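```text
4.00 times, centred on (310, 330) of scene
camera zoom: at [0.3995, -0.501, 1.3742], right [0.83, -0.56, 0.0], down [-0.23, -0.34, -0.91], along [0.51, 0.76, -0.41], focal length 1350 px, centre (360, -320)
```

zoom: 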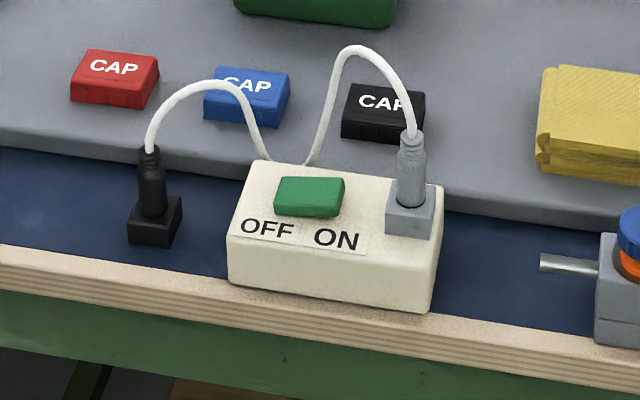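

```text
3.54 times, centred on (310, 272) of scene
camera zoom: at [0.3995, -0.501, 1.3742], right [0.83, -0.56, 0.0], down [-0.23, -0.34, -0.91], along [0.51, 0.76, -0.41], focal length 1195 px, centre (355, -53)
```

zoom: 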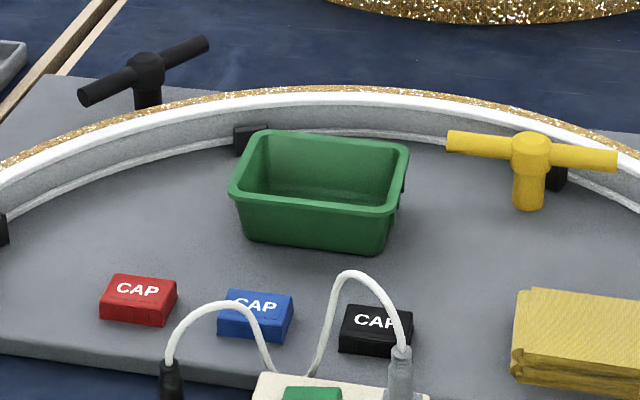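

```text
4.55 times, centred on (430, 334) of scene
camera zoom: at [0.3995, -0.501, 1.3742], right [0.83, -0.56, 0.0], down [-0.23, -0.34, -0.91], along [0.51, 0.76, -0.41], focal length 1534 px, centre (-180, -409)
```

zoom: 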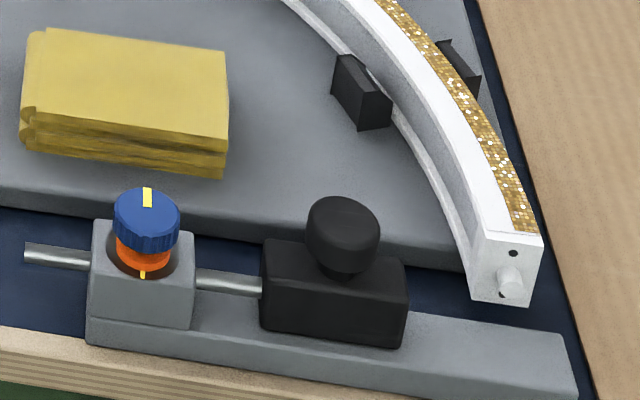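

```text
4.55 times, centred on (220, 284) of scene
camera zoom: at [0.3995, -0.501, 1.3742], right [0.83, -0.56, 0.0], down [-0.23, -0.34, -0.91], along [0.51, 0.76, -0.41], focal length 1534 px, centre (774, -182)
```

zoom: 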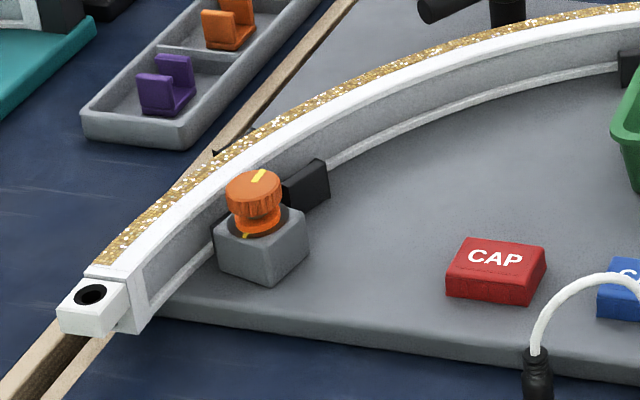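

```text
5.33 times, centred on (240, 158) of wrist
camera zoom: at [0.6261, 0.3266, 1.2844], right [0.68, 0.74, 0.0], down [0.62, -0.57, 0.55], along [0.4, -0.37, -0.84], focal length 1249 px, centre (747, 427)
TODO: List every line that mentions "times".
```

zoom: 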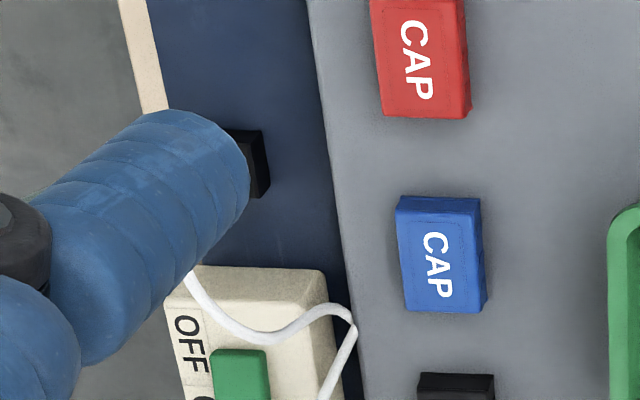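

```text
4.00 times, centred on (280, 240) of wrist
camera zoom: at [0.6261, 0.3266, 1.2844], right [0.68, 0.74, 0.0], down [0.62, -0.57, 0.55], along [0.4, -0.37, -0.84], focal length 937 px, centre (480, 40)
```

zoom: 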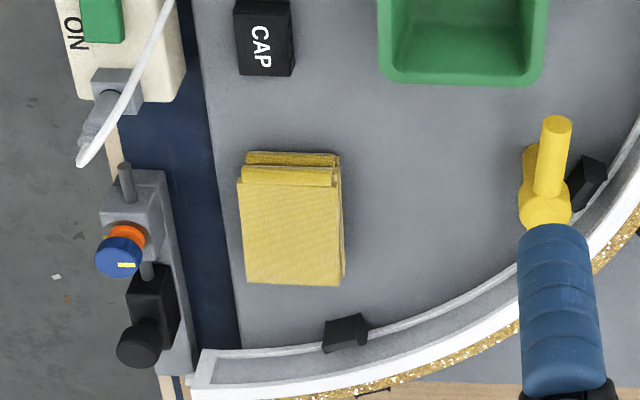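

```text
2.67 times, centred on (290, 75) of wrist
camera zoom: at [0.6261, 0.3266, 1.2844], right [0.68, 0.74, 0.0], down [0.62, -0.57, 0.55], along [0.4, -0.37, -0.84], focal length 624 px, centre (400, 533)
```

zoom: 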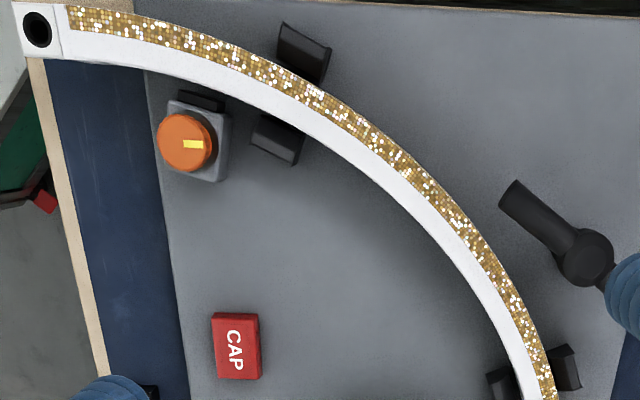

—————

Working from the lines above, reproduce the material exactly and exclude its pictures. Give them as a JSON list of strings, one for each line, with blank lines left out.

Task output →
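[
  "```text",
  "4.00 times, centred on (310, 330) of scene",
  "camera zoom: at [0.3995, -0.501, 1.3742], right [0.83, -0.56, 0.0], down [-0.23, -0.34, -0.91], along [0.51, 0.76, -0.41], focal length 1350 px, centre (360, -320)",
  "```",
  "zoom: ",
  "```text",
  "3.54 times, centred on (310, 272) of scene",
  "camera zoom: at [0.3995, -0.501, 1.3742], right [0.83, -0.56, 0.0], down [-0.23, -0.34, -0.91], along [0.51, 0.76, -0.41], focal length 1195 px, centre (355, -53)",
  "```",
  "zoom: ",
  "```text",
  "4.55 times, centred on (430, 334) of scene",
  "camera zoom: at [0.3995, -0.501, 1.3742], right [0.83, -0.56, 0.0], down [-0.23, -0.34, -0.91], along [0.51, 0.76, -0.41], focal length 1534 px, centre (-180, -409)",
  "```",
  "zoom: ",
  "```text",
  "4.55 times, centred on (220, 284) of scene",
  "camera zoom: at [0.3995, -0.501, 1.3742], right [0.83, -0.56, 0.0], down [-0.23, -0.34, -0.91], along [0.51, 0.76, -0.41], focal length 1534 px, centre (774, -182)",
  "```",
  "zoom: ",
  "```text",
  "5.33 times, centred on (240, 158) of wrist",
  "camera zoom: at [0.6261, 0.3266, 1.2844], right [0.68, 0.74, 0.0], down [0.62, -0.57, 0.55], along [0.4, -0.37, -0.84], focal length 1249 px, centre (747, 427)",
  "TODO: List every line that mentions \"times\".",
  "```",
  "zoom: ",
  "```text",
  "4.00 times, centred on (280, 240) of wrist",
  "camera zoom: at [0.6261, 0.3266, 1.2844], right [0.68, 0.74, 0.0], down [0.62, -0.57, 0.55], along [0.4, -0.37, -0.84], focal length 937 px, centre (480, 40)",
  "```",
  "zoom: ",
  "```text",
  "2.67 times, centred on (290, 75) of wrist",
  "camera zoom: at [0.6261, 0.3266, 1.2844], right [0.68, 0.74, 0.0], down [0.62, -0.57, 0.55], along [0.4, -0.37, -0.84], focal length 624 px, centre (400, 533)",
  "```",
  "zoom: "
]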